▶ **THE PROBLEM**
Copy the part of the document text from the words "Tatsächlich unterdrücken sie" through the words "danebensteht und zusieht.".

─── DOCUMENT TEXT

Denn wie soll sich was ändern, wenn man keine anderen Leute wählt? ...
--- Ende Zitat ---
DAS ist ja das Problem, es GIBT keine anderen ! Namen, Gesichter und Parteien wechseln, aber der Typ Mensch, der uns angeboten wird ist vom Charakter / der moralischen Beschaffenheit her immer der gleiche.
--- Zitat ---Wenn man sich über "die Politiker als Gesamtheit" ... beschwert, aber keines der zwei Instrumente nutzt, die einem zur Verfügung stehen, sie in ihrem Treiben aufzuhalten, hat man auch nicht so recht das Recht, sich über ihre, äh, Arbeit zu beschweren, finde ich.
--- Ende Zitat ---
Auch so ein Beispiel, das zeigt, wie erfolgreich Politiker alles für ihre Zwecke instrumentalisieren:
Das Recht seine Ansichten zu äußern und damit auch sich zu beschweren, besteht unabhängig von der Wahrnehmung anderer (Wahl)rechte. Das weiß natürlich jeder. Trotzdem haben es die Politiker geschafft, im Bewußtsein der Menschen die Schleife zu setzen, dass sie quasi selbst für den kritisierten Umstand verantwortlich sind, weil sie ja nicht wählen gegangen sind - und also doch beim nächsten Mal dann wählen gehen müssen, wenn sich was ändern soll.
Tatsächlich unterdrücken sie einen demokratischen Grundprozeß, die Diskussion, der sich der Politker aber nicht stellen möchte. Stattdessen wird das Aufbegehren in die wirkungslose, aber für den Politiker nützliche Handlung der Stimmabgabe kanalisiert = breite Legitimation.
--- Zitat ---Es reicht nicht aus, das Kind nicht in den Brunnen geschubst zu haben, wenn man danebensteht und zusieht.
--- Ende Zitat ---
Da hat Kallisti ja schon ihre eigenen Erfahrungen geschildert, wie quasi aussichtslos es ist, "das Kind" retten zu wollen - es sind einfach zuviel andere da, die schubsen...

──────
─── AVAILABLE DATA

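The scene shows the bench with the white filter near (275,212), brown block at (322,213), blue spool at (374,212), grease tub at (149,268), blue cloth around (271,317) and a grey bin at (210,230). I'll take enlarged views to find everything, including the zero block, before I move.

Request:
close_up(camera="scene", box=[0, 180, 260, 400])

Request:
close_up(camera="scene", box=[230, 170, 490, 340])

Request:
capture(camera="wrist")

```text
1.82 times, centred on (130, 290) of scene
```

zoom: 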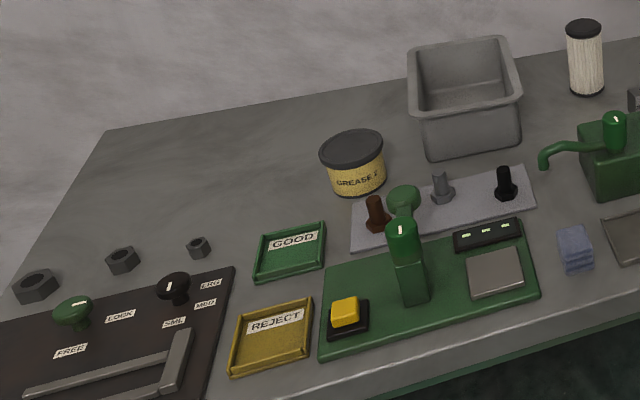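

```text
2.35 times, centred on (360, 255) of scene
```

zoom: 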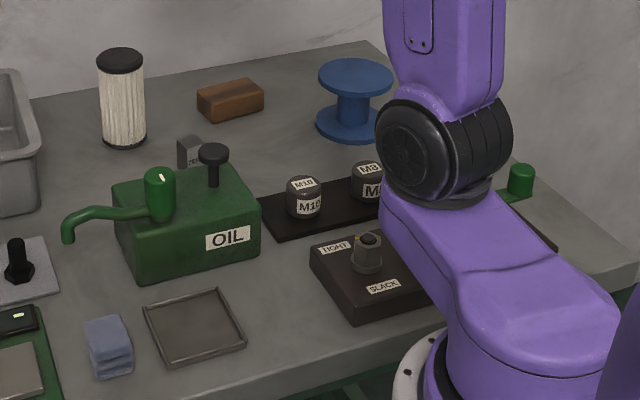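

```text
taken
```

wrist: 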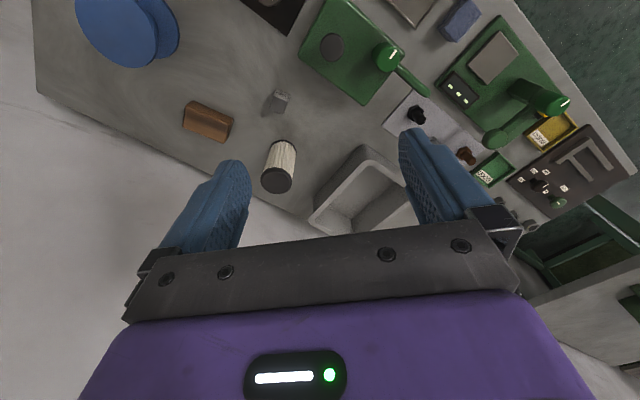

──────

▶ **WRITTEN SOLUTION**
Tatsächlich unterdrücken sie einen demokratischen Grundprozeß, die Diskussion, der sich der Politker aber nicht stellen möchte. Stattdessen wird das Aufbegehren in die wirkungslose, aber für den Politiker nützliche Handlung der Stimmabgabe kanalisiert = breite Legitimation.
--- Zitat ---Es reicht nicht aus, das Kind nicht in den Brunnen geschubst zu haben, wenn man danebensteht und zusieht.